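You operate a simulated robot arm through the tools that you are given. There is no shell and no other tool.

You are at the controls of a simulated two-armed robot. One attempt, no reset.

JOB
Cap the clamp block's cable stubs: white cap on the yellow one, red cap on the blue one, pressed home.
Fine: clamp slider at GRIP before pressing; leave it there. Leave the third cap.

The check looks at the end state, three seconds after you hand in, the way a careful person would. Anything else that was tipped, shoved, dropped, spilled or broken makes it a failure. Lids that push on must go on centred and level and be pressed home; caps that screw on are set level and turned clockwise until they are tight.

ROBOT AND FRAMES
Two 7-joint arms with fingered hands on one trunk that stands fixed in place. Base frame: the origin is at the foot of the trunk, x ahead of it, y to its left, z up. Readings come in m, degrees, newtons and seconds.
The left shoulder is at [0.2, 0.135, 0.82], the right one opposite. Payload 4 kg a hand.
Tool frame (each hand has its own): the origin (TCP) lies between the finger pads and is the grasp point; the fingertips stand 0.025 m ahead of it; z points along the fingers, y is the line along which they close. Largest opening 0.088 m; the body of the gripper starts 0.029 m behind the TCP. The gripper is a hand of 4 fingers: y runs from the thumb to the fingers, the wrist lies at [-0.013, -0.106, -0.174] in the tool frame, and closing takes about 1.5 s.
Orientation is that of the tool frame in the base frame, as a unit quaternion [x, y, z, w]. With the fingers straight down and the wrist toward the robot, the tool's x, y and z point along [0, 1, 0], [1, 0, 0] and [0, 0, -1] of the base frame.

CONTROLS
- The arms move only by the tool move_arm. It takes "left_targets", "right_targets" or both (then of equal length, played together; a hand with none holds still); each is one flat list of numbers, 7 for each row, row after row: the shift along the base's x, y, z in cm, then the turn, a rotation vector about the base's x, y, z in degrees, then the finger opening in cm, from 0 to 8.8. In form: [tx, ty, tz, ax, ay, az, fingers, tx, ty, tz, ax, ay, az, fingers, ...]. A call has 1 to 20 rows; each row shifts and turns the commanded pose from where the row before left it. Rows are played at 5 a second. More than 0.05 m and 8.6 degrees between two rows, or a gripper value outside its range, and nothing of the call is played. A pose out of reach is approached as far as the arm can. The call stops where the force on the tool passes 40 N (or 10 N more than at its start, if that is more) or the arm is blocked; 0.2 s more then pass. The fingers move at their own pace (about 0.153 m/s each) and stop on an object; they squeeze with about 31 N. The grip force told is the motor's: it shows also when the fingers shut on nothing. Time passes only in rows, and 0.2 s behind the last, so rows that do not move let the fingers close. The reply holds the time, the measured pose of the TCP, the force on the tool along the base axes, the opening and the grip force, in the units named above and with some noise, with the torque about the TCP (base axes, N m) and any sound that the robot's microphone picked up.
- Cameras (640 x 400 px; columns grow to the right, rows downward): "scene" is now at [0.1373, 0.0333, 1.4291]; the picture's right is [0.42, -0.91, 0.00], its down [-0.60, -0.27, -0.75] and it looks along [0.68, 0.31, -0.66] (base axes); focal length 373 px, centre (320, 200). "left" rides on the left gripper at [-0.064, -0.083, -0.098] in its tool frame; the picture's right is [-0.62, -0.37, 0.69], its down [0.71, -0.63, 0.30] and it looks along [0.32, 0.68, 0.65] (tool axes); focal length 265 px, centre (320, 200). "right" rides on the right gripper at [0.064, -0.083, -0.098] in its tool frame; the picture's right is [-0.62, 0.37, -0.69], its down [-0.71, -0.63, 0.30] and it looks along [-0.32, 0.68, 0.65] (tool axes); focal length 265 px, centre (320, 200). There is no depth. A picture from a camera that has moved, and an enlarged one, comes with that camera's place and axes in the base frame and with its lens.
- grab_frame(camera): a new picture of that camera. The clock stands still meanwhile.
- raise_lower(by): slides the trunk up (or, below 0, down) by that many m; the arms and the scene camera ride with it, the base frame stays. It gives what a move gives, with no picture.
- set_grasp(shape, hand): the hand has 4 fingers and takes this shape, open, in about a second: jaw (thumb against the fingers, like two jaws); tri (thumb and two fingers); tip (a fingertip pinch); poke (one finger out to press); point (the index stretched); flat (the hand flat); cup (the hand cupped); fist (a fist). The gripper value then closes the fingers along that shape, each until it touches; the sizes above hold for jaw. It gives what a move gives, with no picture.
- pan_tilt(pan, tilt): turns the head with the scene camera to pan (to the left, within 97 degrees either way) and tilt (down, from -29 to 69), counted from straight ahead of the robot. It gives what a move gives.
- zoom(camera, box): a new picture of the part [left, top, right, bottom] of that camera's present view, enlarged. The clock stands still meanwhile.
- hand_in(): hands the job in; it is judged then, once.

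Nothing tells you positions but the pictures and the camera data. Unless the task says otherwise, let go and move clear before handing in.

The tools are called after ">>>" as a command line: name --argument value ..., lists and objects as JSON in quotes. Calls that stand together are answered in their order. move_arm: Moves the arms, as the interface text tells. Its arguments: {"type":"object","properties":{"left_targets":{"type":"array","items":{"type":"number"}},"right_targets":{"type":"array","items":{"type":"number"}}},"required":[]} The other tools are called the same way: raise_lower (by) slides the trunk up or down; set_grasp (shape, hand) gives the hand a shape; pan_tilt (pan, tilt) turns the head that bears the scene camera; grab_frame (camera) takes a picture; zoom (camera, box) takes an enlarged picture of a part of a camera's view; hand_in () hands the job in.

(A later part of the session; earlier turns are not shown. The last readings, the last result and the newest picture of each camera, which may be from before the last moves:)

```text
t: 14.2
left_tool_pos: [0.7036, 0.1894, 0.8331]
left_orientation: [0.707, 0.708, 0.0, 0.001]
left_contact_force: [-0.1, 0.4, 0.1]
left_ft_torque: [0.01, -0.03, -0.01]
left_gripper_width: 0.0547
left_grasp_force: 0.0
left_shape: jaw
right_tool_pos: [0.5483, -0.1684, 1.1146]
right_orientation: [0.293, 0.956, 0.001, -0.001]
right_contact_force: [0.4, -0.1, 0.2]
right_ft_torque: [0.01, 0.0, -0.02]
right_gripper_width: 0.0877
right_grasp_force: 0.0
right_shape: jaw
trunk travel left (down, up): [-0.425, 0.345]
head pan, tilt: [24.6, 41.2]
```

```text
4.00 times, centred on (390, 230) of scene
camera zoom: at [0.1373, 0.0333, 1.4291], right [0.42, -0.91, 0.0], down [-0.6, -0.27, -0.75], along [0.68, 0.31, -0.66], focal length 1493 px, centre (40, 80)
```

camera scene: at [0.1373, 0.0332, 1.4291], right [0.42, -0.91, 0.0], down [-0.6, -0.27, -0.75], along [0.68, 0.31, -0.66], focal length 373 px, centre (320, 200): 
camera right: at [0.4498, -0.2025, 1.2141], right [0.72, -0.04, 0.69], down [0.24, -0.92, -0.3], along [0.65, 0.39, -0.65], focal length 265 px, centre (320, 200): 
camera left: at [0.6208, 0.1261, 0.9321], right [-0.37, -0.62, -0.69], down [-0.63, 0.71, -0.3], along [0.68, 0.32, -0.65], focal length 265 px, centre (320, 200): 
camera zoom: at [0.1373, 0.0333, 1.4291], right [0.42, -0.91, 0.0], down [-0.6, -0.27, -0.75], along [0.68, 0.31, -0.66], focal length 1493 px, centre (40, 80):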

- [Given instruction] Display every line of the listing that contains the string "home".

- [Output below]
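Cap the clamp block's cable stubs: white cap on the yellow one, red cap on the blue one, pressed home.
The check looks at the end state, three seconds after you hand in, the way a careful person would. Anything else that was tipped, shoved, dropped, spilled or broken makes it a failure. Lids that push on must go on centred and level and be pressed home; caps that screw on are set level and turned clockwise until they are tight.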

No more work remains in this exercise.